"O bless the Lord, my soul, and remember all his kindness." -Psalm 102:2

Saturday, May 19, 2018

Following Jesus and Sharing His Story



Today's Gospel reading contained two sentences that deeply touched my heart. The first was:

"You follow me" (Jn 21:22).

This is so simple and powerful. I don't need to look around at what my neighbor is doing. I don't need to worry about what others might think of me. I do need to seek my Lord with all my heart; He will be found. And where He leadswell, that is where I want to be! YesI choose to follow! Lord, help me to keep my eyes on You.

He may lead me to terrain I'm uncomfortable walking on. He may lead me to unfamiliar lands, or places that, at first glance, I just don't want to be. The environment may seem overwhelming, too much for my meager talents. That's when I have to remember who I am following. It is the one I love; more importantly, it is the one who loves me. He has always been faithful to me. When He calls, it is for a purpose, and He has a plan.

When He calls, the way may not be easy (it probably won't be, so don't let that dissuade you), but it will overflow with an abundance of peace that seems to completely contradict external circumstances. I have felt that this year, as I cut back on my job to homeschool my children after my son got sick. It was clearly a call from God, and now I truly am looking around me in wonder as the end of the year draws near, because we have done it (almost). So much craziness has been going on this year, but my overall internal assesment of the year is one of peace and joy (and an increased appreciation for coffee, if I'm being totally honest). God is so very, very good!

...

And for the second verse:

"There are also many other things that Jesus did, but if these were to be described individually, I do not think the whole world would contain the books that would be written" (Jn 21:25).

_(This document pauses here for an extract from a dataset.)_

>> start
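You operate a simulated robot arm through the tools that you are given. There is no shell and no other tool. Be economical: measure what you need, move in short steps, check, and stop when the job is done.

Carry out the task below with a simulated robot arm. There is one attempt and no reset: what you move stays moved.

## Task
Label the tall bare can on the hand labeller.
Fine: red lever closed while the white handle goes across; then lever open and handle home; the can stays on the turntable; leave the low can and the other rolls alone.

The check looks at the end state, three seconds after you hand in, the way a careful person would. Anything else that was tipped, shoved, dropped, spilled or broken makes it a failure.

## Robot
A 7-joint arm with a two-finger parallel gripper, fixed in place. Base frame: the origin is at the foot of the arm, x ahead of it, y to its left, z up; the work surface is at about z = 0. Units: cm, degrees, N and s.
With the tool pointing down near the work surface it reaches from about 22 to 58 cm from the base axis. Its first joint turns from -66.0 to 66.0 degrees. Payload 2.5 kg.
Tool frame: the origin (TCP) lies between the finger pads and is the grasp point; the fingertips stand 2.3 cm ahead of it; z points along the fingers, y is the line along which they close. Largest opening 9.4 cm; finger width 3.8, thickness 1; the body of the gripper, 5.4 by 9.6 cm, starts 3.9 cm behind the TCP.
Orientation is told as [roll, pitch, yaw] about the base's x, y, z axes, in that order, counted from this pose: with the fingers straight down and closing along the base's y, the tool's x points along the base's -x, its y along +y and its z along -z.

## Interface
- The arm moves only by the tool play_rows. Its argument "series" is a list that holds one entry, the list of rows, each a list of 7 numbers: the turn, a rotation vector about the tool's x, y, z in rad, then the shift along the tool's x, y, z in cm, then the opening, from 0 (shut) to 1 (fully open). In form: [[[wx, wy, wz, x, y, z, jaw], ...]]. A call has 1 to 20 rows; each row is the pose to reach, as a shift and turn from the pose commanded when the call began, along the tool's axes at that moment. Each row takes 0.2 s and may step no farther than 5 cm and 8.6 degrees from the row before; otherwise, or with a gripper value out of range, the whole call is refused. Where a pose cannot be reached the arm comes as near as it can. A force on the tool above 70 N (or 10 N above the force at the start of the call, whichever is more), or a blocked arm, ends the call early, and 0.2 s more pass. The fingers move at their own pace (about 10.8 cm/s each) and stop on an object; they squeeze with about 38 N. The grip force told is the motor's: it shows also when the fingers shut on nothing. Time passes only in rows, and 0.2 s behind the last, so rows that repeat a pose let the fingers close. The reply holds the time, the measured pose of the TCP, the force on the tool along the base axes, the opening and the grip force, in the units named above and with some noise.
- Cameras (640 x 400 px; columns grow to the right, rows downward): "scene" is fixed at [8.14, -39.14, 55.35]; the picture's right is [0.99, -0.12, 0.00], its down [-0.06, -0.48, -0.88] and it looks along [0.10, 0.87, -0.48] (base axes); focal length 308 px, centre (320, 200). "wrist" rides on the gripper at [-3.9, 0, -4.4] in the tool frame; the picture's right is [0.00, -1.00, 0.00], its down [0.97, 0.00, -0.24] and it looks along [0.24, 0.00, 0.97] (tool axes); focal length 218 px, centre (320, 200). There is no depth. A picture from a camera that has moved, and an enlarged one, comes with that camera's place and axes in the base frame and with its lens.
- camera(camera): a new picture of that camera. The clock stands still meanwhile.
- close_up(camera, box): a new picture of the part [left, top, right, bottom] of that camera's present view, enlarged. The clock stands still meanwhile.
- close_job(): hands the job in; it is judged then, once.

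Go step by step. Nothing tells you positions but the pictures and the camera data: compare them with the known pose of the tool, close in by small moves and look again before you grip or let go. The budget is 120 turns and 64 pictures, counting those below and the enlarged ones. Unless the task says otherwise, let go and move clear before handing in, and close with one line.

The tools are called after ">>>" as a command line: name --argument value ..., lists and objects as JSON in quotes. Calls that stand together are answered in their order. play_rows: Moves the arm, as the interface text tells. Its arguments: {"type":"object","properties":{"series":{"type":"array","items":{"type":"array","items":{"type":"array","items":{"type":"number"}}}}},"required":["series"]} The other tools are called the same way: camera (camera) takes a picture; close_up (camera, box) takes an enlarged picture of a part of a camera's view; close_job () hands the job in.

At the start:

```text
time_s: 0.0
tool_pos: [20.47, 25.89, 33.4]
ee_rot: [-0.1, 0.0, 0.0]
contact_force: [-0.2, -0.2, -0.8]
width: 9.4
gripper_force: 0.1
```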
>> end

Today, as I read those words, I couldn't help but wonder: What if? What if the world at least tried to fill up book after book, website after website, post after post with stories of what God has done for us?

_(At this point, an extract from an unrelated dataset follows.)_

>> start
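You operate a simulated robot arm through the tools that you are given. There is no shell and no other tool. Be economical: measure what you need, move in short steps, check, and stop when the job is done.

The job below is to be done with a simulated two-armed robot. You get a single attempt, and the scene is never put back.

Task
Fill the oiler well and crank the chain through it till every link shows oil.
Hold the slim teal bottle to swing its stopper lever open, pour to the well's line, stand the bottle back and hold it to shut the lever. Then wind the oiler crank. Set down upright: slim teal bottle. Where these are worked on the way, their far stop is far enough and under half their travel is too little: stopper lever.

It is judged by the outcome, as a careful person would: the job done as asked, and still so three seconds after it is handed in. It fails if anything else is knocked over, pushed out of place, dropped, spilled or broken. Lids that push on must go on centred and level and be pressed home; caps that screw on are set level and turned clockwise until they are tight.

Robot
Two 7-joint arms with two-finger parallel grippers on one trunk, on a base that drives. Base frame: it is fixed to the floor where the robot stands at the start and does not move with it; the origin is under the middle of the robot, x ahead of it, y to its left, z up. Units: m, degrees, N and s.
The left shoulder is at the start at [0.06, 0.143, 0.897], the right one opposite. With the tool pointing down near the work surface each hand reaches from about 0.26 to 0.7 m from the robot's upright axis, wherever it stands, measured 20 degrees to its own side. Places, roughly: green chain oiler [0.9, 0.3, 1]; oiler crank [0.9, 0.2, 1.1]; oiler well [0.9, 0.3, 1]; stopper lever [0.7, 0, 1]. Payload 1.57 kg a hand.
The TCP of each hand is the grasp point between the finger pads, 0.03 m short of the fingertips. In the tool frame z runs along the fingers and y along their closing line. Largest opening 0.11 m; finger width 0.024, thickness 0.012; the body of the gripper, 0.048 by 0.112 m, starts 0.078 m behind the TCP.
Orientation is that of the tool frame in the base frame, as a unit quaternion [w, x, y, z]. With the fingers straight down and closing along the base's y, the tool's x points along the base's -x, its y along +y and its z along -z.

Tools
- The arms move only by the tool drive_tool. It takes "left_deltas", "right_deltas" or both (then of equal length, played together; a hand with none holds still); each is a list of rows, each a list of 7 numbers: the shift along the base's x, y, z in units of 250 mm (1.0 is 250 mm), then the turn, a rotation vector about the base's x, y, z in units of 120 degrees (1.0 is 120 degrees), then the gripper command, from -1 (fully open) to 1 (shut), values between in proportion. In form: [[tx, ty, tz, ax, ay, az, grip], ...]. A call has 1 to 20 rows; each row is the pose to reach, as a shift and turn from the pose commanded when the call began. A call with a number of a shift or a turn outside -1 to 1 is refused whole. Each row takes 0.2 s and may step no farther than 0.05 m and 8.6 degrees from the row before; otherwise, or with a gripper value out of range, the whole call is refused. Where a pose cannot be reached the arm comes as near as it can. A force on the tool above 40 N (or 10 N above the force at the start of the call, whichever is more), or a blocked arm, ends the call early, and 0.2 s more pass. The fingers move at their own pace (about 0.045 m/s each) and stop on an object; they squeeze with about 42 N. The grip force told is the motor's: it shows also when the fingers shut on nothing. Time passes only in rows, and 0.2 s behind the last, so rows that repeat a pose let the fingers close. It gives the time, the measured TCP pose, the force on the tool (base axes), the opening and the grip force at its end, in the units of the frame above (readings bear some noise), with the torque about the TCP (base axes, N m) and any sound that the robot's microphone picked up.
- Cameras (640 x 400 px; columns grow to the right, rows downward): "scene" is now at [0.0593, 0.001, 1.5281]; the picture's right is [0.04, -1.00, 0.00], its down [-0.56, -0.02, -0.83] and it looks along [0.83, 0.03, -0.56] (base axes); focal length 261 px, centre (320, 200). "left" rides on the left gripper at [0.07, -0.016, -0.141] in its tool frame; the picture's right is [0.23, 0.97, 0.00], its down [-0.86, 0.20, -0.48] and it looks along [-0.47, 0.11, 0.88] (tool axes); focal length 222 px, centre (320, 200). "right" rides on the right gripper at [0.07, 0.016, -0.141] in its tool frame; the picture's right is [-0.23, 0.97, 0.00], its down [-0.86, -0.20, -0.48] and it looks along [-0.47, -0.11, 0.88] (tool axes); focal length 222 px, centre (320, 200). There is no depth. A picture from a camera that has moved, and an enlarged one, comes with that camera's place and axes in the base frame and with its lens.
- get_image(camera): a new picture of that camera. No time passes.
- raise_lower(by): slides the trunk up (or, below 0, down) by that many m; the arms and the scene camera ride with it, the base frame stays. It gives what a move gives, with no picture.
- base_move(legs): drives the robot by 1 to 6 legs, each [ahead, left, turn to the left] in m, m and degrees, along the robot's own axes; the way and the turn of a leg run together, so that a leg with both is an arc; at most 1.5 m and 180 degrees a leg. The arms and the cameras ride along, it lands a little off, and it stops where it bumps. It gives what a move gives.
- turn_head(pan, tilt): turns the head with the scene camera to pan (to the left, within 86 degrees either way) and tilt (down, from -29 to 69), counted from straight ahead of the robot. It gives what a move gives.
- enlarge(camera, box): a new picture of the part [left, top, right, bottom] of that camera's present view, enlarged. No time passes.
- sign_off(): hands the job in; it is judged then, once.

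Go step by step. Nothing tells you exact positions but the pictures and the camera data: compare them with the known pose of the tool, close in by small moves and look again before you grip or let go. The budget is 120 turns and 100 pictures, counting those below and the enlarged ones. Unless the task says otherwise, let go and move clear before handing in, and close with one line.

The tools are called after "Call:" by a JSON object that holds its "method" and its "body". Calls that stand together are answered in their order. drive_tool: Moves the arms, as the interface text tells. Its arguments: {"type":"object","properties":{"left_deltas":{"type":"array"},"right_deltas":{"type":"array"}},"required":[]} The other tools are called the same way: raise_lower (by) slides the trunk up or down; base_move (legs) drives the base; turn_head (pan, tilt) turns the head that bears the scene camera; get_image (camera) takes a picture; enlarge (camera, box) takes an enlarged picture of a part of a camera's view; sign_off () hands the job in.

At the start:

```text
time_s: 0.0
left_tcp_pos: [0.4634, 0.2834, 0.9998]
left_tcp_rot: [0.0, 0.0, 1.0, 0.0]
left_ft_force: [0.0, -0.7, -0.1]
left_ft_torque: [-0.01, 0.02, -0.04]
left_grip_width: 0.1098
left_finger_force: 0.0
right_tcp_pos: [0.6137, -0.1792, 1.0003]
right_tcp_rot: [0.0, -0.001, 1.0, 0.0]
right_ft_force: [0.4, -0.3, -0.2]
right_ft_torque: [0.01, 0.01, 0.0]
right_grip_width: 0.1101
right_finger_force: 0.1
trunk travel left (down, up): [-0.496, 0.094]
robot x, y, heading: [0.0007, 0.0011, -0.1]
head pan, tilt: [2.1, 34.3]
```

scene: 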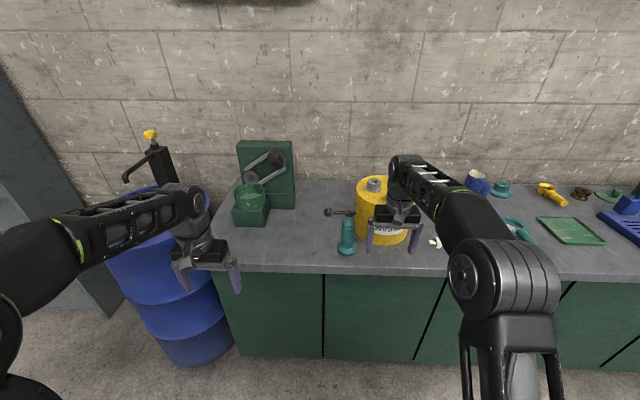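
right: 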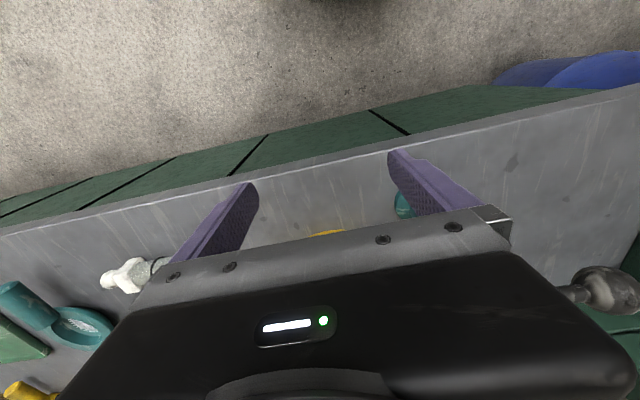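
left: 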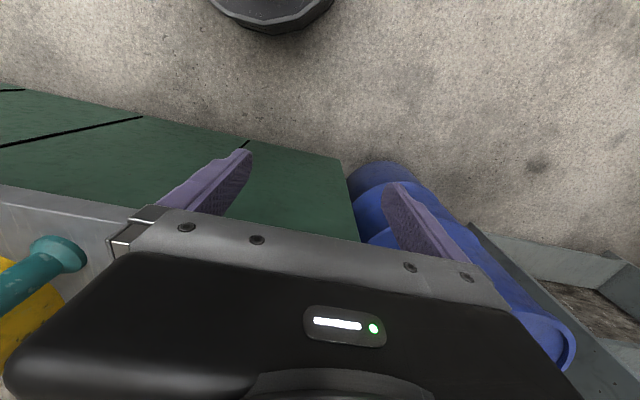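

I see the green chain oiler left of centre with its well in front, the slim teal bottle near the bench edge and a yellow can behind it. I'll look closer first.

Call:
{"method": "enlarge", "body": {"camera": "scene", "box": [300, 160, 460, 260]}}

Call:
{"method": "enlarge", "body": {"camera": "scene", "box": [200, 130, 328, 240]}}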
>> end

That is why this blog is named Kindness Remembered, because I want to remember the ways He has worked in my life. Even more, I want my children, and my children's children, to have the opportunity to read about a God who is so good, so powerful, so loving and wise and kind, that we placed our very lives in His hands, and He provided. More than that, He led. And He led us to places we could never have dreamed of going on our own. And He dreamed up for us a plan more brilliant than one we could have dreamed up on our own. And He gave His very life to help us achieve it. (This makes me think of Toby Mac's Me Without You.)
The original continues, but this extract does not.